**Requirements**
Tally the lines that include "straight". Output the number only.

+++ Available data +++

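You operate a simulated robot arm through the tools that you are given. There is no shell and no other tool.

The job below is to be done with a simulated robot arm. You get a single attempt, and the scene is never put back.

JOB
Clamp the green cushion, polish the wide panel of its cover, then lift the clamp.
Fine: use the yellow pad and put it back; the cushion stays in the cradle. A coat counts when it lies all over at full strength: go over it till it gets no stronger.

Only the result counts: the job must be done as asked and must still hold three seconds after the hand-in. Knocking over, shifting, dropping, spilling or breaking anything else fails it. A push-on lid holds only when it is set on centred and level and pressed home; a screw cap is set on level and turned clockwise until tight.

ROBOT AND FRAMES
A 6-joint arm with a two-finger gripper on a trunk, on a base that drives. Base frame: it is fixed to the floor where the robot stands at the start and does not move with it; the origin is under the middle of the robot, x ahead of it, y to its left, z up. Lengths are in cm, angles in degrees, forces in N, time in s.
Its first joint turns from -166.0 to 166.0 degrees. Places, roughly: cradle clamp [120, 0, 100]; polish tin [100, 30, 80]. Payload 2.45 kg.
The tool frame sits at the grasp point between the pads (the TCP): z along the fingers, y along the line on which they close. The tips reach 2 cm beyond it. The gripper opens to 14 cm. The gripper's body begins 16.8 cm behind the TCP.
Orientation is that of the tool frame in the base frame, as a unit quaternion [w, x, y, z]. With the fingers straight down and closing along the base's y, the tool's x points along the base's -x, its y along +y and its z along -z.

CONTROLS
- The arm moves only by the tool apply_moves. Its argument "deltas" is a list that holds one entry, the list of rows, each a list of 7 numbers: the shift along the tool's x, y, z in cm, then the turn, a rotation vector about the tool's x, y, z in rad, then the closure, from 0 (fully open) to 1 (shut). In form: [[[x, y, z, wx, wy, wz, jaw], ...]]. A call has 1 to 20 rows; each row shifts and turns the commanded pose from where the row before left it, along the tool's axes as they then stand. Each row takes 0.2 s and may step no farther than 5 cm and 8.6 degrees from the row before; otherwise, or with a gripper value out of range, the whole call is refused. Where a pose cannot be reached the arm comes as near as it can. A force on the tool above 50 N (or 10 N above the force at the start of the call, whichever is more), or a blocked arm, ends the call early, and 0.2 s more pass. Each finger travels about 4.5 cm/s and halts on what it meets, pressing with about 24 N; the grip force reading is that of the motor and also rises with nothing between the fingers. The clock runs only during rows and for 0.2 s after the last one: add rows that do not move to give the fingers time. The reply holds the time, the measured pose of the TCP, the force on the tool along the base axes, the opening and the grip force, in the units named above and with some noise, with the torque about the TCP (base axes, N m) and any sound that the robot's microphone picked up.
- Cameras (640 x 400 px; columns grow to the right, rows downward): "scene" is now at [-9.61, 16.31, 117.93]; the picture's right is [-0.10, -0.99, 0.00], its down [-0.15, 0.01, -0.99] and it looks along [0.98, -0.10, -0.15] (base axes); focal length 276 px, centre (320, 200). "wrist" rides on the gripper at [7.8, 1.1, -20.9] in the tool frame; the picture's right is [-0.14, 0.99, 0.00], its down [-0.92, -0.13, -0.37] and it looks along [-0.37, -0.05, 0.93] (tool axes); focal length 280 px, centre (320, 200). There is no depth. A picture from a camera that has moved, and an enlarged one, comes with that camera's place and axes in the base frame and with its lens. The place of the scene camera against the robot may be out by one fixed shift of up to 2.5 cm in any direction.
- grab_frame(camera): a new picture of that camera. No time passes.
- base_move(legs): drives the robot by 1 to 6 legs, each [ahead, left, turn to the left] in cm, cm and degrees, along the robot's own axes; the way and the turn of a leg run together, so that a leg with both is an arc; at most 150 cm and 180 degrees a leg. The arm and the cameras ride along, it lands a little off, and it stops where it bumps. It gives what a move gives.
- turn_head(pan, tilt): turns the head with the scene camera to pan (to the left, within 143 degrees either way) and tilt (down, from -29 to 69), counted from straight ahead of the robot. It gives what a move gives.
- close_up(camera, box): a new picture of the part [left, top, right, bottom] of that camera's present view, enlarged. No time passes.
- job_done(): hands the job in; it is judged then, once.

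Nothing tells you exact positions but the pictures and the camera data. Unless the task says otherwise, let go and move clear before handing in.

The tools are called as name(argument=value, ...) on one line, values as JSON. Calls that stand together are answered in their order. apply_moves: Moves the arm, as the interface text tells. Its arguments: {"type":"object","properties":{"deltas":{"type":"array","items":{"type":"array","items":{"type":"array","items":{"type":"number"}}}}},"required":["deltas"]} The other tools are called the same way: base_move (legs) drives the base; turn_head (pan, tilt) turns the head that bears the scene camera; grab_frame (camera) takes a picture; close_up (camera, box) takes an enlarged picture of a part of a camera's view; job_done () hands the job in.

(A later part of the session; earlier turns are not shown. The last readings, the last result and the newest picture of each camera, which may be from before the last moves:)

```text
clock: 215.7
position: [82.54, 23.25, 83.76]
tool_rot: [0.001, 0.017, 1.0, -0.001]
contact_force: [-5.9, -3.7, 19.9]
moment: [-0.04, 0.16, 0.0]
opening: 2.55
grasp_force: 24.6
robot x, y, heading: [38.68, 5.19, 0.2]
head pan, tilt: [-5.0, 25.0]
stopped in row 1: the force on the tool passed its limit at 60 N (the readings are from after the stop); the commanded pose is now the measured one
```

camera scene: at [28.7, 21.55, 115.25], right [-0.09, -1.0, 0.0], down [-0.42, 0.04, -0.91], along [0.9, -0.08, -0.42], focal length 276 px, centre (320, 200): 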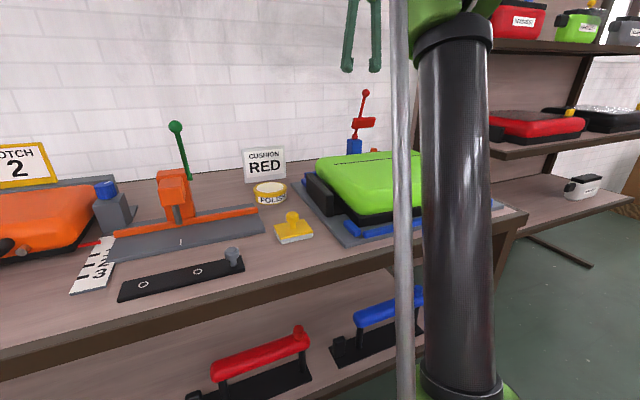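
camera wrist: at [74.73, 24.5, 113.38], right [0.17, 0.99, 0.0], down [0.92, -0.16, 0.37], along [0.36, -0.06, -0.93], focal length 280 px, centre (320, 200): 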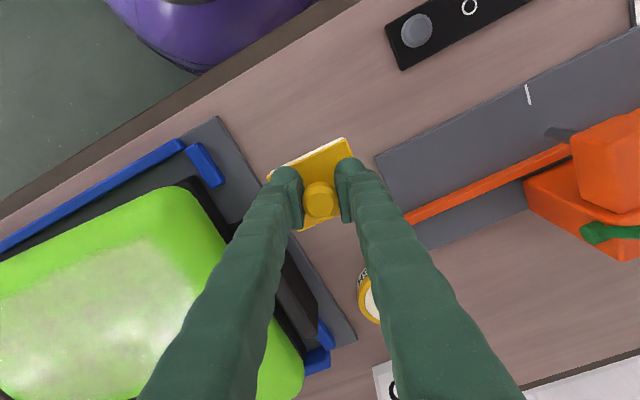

+++

**Reply to the exercise**
2